Matthew 27:32
As they were going out, they met a man from Cyrene, named Simon, and they forced him to carry the cross.
As they, that is, the Roman guard assigned to crucify the thieves and Jesus, left the city along with their condemned prisoners, something compelled them to stop and force this man, Simon, to carry the cross of Christ. What was it that would cause them to do this? Certainly it was not their sudden overflow of compassion for the man they just tore to shreds with a whip. I don’t believe it was a sudden desire to get Him up the mountain faster so they could get on with the execution. (Remember, crucifixion was supposed to be long and drawn out, exacting as much pain and suffering as possible before death.) Perhaps the soldiers were worried that Christ might die before they could even reach the place of crucifixion, and they couldn’t have that. Whatever it was, I’m going all in and saying God had something to do with it.
I have heard a number of sermons about Simon carrying the cross for Christ. Most of them use Simon to illustrate how we as Christians should act. They teach, “See, even Jesus needed help...” Teaching like that is doctrinally unsound. Christ came to carry away our sins (John 1:29), not get halfway there and tell us to come and carry them again! Are we to believe that Christ, God in the flesh, actually needed the help of a mere man to carry out His mission? What kind of God would we serve if He couldn’t even accomplish His own will without the assistance of His creation, the very creation for whom He had come to redeem through His work and sacrifice?! Not one version of the Bible even hints that Christ couldn’t go on. It is man’s assumption and interpretation of the verse that has led us to believe Christ was in a weakened state, but I’m telling you, my Jesus could have carried all three crosses up that mountain (His and those of the thieves). That’s my Jesus!

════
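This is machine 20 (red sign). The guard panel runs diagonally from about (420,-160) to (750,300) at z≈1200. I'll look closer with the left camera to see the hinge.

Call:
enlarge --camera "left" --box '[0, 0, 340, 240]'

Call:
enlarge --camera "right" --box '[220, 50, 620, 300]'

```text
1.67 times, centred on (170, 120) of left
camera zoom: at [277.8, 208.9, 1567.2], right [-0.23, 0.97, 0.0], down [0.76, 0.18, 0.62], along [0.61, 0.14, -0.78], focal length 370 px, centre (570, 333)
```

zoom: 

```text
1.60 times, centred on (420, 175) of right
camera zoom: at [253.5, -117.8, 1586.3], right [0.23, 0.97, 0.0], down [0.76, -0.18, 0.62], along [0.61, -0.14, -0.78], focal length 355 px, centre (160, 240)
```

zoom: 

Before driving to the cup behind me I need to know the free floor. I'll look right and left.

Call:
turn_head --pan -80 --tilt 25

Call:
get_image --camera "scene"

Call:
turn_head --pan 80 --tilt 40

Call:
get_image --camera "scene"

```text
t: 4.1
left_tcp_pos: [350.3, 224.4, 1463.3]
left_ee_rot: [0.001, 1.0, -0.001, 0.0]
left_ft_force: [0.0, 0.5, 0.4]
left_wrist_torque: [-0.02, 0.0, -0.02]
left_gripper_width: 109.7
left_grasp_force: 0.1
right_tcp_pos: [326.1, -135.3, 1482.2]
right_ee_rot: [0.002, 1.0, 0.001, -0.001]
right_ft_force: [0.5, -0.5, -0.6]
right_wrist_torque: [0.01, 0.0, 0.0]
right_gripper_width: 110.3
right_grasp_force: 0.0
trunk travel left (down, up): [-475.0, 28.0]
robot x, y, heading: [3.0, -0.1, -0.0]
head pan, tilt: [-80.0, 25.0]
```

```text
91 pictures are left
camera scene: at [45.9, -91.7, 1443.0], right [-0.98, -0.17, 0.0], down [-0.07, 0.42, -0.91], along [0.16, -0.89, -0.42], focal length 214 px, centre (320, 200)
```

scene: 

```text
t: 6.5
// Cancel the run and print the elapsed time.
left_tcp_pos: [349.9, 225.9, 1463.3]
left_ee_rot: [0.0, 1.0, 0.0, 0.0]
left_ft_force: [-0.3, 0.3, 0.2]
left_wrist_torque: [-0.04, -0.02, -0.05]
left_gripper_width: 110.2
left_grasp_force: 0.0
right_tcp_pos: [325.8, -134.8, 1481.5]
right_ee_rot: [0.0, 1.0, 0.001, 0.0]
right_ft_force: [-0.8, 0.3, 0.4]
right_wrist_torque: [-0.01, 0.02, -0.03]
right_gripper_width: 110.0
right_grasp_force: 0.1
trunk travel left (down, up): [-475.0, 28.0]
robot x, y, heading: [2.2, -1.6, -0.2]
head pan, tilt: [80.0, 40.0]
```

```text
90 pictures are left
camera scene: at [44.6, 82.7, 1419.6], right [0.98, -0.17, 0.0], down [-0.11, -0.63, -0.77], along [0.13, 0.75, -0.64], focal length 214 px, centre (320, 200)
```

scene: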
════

I think God had something entirely different in mind when He prompted the Roman soldiers to compel Simon to carry the cross for Christ. Simon’s actions were a direct result of compulsion under the law. This is, what I believe to be, the whole point in this short little intermission during the crucifixion and suffering of Christ. God, through Simon, was showing all of us our unwillingness and apparent inability to voluntarily submit to, and fulfill, the letter of the law. Simon, a representation of all mankind, was forced to submit. It wasn’t out of love for Christ or a need to serve that he bore the cross; it was out of duty to the law and fear of punishment.

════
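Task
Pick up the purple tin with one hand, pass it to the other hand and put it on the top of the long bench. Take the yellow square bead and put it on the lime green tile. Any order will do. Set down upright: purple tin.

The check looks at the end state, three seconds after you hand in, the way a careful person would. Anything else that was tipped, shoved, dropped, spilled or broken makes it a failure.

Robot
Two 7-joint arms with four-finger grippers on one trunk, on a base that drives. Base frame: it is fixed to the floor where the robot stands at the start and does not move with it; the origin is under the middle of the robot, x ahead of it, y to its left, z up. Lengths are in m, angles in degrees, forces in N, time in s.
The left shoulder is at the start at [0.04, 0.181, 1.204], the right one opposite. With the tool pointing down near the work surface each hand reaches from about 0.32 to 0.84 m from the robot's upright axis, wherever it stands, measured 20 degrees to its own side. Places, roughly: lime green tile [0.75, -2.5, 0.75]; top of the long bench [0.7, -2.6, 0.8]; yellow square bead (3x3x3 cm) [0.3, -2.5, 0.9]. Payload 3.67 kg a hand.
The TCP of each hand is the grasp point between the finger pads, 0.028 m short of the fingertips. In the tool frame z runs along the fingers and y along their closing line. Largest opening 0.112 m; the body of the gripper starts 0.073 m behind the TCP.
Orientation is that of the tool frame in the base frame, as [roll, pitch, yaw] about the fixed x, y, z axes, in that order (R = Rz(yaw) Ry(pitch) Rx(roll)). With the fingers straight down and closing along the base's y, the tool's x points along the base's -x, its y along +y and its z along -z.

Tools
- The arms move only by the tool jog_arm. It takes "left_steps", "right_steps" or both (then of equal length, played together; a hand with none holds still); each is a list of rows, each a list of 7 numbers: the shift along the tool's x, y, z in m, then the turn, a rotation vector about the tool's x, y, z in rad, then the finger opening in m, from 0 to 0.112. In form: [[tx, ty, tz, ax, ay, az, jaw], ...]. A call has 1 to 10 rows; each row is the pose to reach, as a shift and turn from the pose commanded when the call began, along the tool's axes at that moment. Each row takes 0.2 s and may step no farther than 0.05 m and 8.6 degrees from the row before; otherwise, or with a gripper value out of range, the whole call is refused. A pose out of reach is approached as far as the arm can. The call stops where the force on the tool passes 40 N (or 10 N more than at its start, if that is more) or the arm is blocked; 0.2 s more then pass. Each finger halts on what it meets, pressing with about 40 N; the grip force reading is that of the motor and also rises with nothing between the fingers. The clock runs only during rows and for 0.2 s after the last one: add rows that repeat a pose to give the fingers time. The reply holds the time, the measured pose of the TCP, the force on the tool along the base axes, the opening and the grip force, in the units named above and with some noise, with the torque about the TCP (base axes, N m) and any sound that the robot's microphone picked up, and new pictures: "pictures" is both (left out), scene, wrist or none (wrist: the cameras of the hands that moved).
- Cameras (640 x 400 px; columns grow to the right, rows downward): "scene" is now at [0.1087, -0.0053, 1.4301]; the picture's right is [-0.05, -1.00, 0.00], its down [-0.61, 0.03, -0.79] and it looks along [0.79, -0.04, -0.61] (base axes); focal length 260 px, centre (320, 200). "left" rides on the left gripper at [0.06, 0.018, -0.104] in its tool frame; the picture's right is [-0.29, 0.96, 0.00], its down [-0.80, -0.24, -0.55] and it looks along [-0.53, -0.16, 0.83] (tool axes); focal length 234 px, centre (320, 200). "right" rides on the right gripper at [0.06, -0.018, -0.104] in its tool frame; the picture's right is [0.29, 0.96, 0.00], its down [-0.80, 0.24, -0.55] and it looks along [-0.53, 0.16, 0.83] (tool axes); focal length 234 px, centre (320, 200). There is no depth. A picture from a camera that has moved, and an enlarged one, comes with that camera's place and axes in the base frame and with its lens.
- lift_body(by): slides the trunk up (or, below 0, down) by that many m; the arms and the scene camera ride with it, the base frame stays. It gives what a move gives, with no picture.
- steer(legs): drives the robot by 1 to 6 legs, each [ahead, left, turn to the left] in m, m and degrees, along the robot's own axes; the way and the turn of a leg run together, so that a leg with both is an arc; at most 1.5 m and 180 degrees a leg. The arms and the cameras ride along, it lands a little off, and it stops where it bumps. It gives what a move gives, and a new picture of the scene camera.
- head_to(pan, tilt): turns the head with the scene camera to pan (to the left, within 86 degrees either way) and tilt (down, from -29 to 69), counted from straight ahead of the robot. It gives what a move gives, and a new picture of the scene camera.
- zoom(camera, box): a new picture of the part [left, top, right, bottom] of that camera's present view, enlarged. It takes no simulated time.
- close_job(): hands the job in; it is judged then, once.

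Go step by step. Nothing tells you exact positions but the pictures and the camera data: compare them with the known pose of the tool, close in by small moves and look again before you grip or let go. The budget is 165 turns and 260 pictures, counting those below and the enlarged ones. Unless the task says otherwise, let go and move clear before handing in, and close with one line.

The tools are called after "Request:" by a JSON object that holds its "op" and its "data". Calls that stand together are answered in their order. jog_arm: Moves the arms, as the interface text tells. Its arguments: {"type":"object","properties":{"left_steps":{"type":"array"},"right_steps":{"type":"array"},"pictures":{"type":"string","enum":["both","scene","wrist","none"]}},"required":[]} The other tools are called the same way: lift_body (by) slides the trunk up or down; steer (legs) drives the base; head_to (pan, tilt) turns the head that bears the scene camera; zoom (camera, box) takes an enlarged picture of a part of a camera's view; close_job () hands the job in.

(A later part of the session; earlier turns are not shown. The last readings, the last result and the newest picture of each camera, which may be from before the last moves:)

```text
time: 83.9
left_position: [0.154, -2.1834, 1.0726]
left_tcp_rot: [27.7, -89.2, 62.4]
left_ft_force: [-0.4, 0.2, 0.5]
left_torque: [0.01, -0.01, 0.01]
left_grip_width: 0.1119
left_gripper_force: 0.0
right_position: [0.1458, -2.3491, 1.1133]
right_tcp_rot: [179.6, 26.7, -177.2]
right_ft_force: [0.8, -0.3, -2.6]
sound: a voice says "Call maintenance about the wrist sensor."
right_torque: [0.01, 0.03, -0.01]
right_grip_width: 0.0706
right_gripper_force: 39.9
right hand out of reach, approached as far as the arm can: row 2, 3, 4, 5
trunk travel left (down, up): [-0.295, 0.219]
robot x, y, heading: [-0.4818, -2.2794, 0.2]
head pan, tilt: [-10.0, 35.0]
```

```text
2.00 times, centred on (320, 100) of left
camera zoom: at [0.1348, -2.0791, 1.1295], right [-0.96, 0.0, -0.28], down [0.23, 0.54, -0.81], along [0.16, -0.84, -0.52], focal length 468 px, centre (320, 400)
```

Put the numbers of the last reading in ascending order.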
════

The name Simon means obedience. It was his obedience to Roman law that got Simon a few mentions in the Bible; more importantly, it was Christ’s complete obedience to God’s law that got us into heaven. And here you have the whole point: God doesn’t want fearful service out of duty and compulsion. Instead, He desires a relationship based on freedom (through grace) and love. So He went to the cross for us to remove the need for fear. Now, thanks to Jesus, we have the freedom that God always intended for us. We don’t have to be subject to the “gotta do’s” of the law anymore because we live in an age of “already done” by grace.